Given passage:

━━━━

To the extent this structure exists elsewhere, it leads to higher low-density transit ridership too, for example in London and the Northeastern United States. Various West Coast American transit bloggers, like Jarrett Walker and Let’s Go LA, keep plugging the West Coast grid over the Northeastern hierarchy of density. But this hierarchy of suburbs that formed around commuter rail to the CBD produces transit ridership that, while awful by Continental European standards, is very good by American ones. Many of the suburbs in question, such as in Westchester, have 15-20% of their commuters choose transit to get to work.

Getting to higher numbers means reinforcing the structure of density and the transit that works in the suburbs, that is, regional rail (or a metro network that goes far out, like the T-bana, if that’s an option). Stations must be surrounded by development rather than parking, and this development should facilitate a somewhat transit-oriented lifestyle, including retail and not just housing. Jobs should be accessible from as many directions as possible, forming CBDs rather than haphazard town centers accessible only by road. Only this way can suburbia be transit-oriented.

━━━━

The exercise: Quote the given passage word for word, starting at "Getting to higher" and ending with "suburbia be transit-oriented.".

Provided material:
━━━━

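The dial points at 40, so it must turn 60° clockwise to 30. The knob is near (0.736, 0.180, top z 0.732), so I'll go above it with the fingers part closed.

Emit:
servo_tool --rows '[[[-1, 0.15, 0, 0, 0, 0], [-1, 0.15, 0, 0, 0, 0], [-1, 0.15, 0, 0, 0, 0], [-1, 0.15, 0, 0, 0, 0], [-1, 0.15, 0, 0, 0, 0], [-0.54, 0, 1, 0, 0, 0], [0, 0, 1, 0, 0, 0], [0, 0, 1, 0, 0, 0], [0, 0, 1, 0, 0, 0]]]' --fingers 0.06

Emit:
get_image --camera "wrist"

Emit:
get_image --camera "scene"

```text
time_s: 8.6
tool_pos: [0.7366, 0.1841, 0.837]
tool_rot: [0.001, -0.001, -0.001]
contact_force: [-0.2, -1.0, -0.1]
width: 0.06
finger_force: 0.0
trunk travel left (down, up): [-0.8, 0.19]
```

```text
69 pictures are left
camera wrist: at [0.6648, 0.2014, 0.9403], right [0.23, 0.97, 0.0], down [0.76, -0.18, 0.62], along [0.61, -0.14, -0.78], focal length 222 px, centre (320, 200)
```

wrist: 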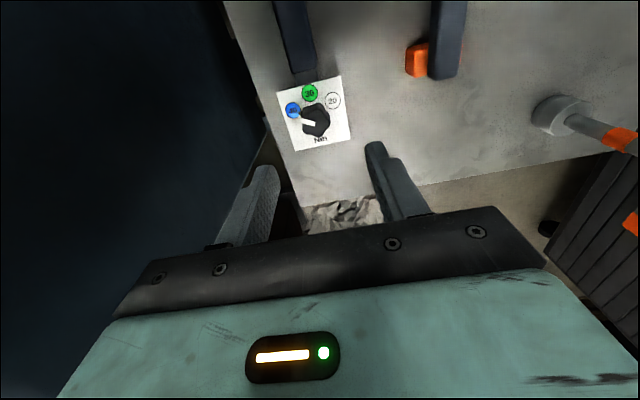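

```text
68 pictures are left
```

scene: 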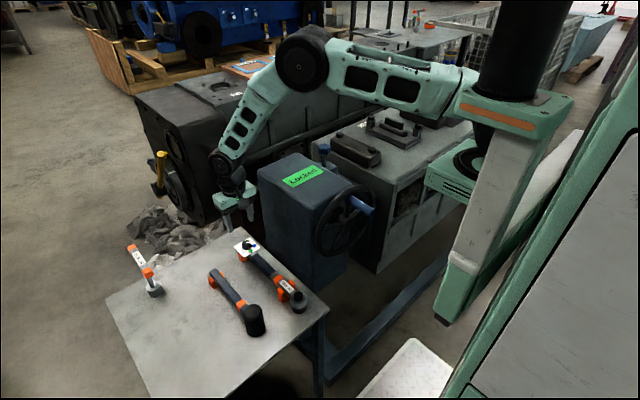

━━━━

Solved exercise:
Getting to higher numbers means reinforcing the structure of density and the transit that works in the suburbs, that is, regional rail (or a metro network that goes far out, like the T-bana, if that’s an option). Stations must be surrounded by development rather than parking, and this development should facilitate a somewhat transit-oriented lifestyle, including retail and not just housing. Jobs should be accessible from as many directions as possible, forming CBDs rather than haphazard town centers accessible only by road. Only this way can suburbia be transit-oriented.